La terre, ronde, polluée, en quelques jours a fleuri. Les océans se sont nettoyés de leurs déchets. C’est ce que l’on entend.

Je suis tout étonné que le ciel ne soit pas devenu bleu blanc rouge, les français en seraient certainement très fiers.

Les jours se succèdent sans qu’il soit possible d’envisager pour moi une perspective précise de travail.

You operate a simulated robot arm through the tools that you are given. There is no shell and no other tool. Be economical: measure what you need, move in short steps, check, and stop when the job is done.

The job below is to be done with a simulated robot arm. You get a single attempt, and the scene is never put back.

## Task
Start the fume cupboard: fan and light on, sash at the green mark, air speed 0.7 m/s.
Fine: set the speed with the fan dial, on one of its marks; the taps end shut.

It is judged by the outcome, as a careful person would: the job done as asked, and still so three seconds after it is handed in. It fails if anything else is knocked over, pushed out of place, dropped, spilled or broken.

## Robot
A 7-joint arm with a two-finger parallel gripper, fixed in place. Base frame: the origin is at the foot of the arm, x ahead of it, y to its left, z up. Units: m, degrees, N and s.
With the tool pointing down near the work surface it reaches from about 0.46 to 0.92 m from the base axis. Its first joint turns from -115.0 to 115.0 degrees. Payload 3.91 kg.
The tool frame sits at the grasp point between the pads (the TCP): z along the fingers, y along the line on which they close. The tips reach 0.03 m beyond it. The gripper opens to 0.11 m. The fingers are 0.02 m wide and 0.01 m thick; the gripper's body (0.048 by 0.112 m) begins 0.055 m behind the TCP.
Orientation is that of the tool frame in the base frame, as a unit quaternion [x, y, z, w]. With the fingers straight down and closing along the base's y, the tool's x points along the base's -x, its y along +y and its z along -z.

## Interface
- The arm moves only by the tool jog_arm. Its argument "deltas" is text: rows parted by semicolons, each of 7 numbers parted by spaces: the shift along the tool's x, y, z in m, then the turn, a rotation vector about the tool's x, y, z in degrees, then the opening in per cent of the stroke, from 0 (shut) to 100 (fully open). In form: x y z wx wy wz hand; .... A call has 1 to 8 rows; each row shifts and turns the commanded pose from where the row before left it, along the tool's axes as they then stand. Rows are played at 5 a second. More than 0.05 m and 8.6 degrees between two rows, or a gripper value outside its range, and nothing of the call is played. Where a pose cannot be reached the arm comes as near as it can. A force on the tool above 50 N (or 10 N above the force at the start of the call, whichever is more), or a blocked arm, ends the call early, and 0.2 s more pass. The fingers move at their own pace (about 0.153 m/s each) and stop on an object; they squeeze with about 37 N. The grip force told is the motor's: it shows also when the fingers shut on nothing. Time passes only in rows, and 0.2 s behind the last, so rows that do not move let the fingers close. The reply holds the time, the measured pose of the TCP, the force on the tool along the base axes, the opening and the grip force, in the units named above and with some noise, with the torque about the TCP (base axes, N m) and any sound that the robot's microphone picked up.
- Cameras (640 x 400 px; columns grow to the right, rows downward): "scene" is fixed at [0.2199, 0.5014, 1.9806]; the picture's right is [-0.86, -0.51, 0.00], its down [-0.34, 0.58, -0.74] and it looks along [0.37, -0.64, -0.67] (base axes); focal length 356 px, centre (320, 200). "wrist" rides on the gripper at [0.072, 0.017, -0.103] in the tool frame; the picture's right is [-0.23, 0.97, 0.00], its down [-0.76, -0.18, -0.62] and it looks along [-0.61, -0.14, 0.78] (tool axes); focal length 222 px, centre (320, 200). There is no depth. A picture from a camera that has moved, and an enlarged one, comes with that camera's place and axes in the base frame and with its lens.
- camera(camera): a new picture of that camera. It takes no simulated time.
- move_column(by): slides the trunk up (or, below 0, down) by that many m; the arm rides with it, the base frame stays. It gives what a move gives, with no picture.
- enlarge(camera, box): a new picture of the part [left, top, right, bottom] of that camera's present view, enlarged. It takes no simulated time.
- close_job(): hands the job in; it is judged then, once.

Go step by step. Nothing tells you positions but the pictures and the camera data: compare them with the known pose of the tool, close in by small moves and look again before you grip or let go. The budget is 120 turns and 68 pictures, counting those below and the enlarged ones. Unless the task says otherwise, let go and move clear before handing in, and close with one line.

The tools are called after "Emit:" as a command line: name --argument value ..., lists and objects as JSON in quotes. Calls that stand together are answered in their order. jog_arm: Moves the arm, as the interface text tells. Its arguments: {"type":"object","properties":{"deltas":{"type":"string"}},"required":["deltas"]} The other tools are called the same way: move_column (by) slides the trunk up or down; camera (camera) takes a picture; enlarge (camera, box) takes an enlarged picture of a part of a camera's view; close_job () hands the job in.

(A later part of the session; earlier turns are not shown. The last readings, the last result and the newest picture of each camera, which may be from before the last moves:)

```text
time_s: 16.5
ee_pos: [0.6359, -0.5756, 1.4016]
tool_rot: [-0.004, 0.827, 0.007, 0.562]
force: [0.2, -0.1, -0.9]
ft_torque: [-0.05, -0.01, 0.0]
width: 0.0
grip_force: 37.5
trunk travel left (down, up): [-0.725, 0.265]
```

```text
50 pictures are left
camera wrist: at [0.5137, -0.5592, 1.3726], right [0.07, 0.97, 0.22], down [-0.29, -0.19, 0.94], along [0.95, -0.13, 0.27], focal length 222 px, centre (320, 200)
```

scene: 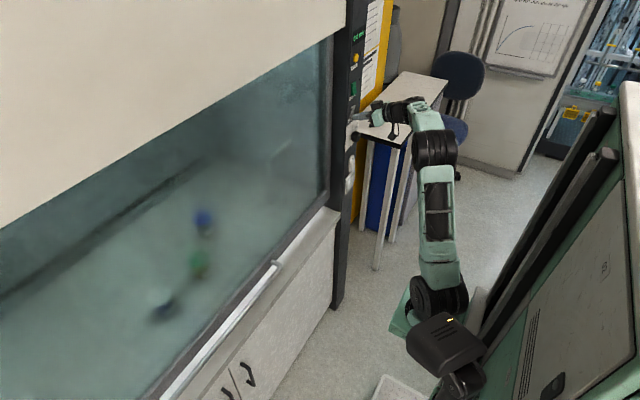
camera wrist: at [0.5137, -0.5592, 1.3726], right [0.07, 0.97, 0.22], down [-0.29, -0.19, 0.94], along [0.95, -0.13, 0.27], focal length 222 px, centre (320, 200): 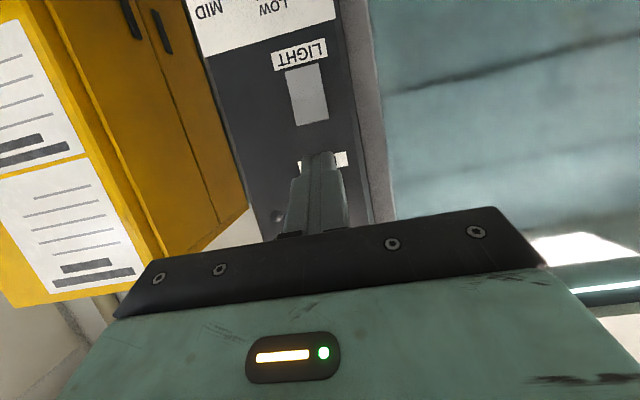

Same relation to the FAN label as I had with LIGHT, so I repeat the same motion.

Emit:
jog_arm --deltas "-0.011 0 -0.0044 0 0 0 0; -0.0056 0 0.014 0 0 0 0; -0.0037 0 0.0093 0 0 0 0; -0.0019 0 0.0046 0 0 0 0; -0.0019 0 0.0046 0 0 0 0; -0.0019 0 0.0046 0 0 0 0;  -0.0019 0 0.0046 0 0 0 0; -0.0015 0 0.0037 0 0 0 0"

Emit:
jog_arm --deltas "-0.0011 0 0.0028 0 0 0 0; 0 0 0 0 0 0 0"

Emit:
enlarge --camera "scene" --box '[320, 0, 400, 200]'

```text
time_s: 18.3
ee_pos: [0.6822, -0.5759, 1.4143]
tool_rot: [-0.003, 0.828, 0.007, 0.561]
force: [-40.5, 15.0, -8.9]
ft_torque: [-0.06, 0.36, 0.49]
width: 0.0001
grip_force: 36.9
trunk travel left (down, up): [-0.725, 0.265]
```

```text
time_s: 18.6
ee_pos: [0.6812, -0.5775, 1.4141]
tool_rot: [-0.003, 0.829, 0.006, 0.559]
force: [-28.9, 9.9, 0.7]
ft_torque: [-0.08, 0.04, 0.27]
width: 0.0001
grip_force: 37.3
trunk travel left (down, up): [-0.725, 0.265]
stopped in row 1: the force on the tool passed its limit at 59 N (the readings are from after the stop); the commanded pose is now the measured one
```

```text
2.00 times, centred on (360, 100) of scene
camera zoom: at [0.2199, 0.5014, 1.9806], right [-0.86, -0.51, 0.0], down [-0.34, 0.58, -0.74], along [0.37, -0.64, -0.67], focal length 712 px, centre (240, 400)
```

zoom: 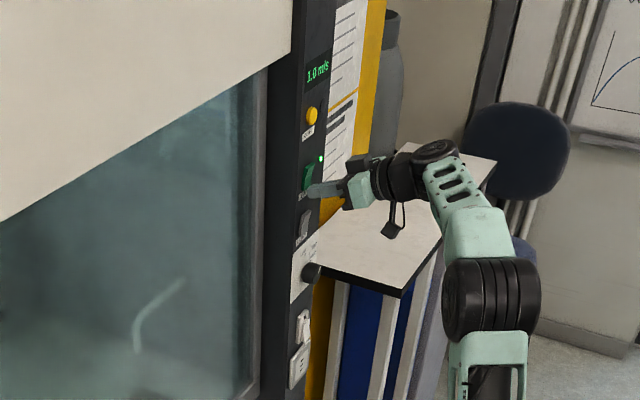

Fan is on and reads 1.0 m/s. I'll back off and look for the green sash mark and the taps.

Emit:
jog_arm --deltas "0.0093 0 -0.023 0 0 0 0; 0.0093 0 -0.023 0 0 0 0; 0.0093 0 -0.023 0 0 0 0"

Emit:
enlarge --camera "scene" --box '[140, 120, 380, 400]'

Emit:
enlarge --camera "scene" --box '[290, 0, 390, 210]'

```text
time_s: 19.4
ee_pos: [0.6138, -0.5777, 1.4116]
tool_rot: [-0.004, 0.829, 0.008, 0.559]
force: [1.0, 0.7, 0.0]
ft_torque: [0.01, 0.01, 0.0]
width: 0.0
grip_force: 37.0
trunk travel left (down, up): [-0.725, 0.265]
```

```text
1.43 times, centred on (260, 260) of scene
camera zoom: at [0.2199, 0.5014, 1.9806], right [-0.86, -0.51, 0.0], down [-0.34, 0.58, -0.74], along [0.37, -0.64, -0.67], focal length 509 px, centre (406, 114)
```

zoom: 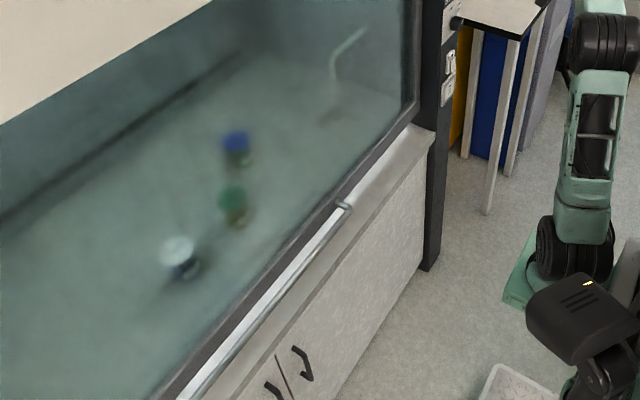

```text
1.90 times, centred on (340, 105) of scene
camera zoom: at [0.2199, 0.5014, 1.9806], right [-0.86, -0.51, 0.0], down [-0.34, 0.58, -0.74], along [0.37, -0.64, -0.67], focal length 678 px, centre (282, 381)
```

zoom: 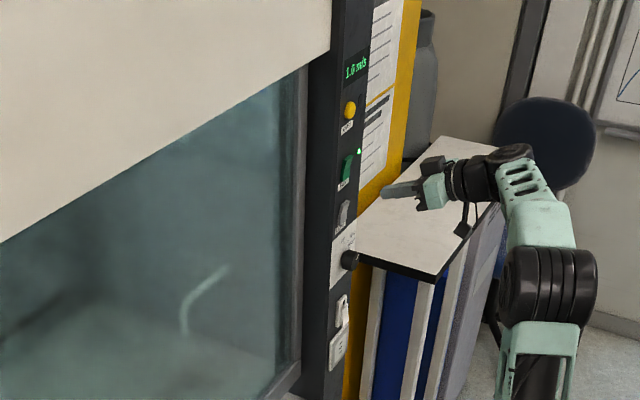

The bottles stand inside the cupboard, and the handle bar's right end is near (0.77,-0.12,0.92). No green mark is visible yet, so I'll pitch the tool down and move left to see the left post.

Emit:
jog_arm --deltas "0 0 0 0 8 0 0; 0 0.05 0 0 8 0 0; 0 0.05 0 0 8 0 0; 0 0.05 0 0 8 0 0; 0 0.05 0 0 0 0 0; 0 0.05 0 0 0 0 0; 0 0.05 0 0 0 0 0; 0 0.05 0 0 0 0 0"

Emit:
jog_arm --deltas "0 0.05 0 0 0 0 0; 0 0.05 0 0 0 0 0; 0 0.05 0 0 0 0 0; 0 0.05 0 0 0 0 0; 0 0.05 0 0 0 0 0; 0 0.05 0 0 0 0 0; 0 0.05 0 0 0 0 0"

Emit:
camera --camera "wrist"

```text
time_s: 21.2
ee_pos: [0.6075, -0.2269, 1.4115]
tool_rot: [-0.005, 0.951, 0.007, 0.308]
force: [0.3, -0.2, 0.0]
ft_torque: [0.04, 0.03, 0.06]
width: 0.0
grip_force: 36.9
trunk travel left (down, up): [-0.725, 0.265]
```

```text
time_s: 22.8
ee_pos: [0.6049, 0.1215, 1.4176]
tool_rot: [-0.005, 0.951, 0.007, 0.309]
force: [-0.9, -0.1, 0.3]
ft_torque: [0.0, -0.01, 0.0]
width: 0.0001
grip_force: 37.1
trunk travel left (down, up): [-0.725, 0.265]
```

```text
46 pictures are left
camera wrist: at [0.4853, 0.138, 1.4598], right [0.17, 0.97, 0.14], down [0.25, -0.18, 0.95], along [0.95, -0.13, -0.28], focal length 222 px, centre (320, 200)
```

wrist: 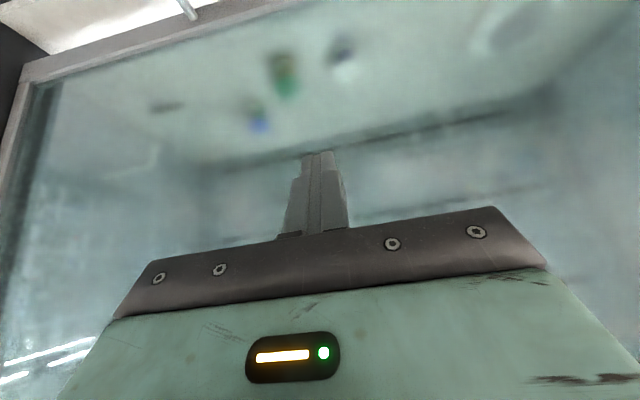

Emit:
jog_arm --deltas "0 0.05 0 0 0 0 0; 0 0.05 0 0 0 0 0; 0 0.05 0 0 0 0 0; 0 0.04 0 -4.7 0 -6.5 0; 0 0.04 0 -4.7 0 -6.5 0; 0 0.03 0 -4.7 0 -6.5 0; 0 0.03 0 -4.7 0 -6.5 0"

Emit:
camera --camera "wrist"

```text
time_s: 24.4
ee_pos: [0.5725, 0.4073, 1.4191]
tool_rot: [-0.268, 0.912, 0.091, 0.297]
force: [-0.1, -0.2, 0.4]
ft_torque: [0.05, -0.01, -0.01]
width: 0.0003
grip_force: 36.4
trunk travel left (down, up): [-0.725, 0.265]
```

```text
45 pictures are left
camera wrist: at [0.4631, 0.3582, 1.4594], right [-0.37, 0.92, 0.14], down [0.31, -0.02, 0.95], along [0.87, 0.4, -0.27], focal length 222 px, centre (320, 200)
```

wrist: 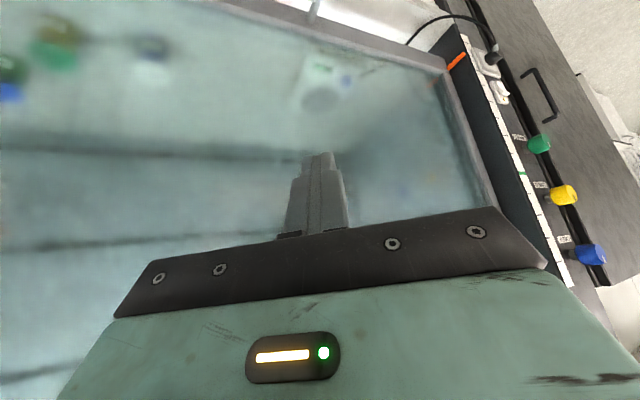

Les quelques engagements prévus ont été annulés ou différés. J’avais un projet avec la compagnie Tiberghien à Bordeaux, je pense qu’il sera reporté mais pour l’instant je n’ai pas de nouvelle. J’étais assez content de ce projet qui aurait pu donner une nouvelle vie à la compagnie endeuillée depuis le décès de Gilbert il y a quatre ans. J’avais participé à l’aventure de « Molto Bene » en 2011 au TNT-Manufacture de chaussures, mais au dernier moment, la veille de monter sur scène, j’avais eu une crise d’appendicite foudroyante qui m’avait conduite à la Clinique du Tondu.  C’est Christian L. qui m’avait remplacé au pied levé. La pièce avait eu un franc succès dans le milieu théâtral bordelais. Je devais aussi tourner pour une série Belge, l’histoire d’un Maitre tapissier, Arnt van der Dussen alias Rinaldo Boteram. Il fut le principal acteur du commerce des tapisseries flamandes avec l’Italie du XVe siècle.  J’aimais bien l’idée d’un rôle en costume d’époque.

Pour le moment mon intermittence était acquise, j’avais fait mes 507 heures en 2019. Je pouvais donc voir venir. Mais la suspension des festivals, la fermeture des théâtres, des cinemas, est très préoccupante.

Depuis, les dimanches se succèdent sur le calendrier allongé d’une mémoire en attente. L’inachevé de l’écrit accompagne les nuits blanches que la psychanalyse n’apaise toujours pas.

Joris, va bien en ce moment, il n’a pas été inquiété depuis les derniers évènements de l’année passée. Il avait été agressé par le protecteur d’une prostituée qu’il fréquentait. Il a vécu le confinement seul, dans son appartement. Nous allions le voir toutes les semaines et une assistante de vie passait tous les mercredis.

Marjorie dort lorsque j’écris ces lignes. Elle reprend son travail au Rectorat demain lundi. Je ne sais toujours pas quand je pourrais retourner dans un théâtre, en attendant j’écris une nouvelle pièce, peut-être vous en parlerais-je une autre fois.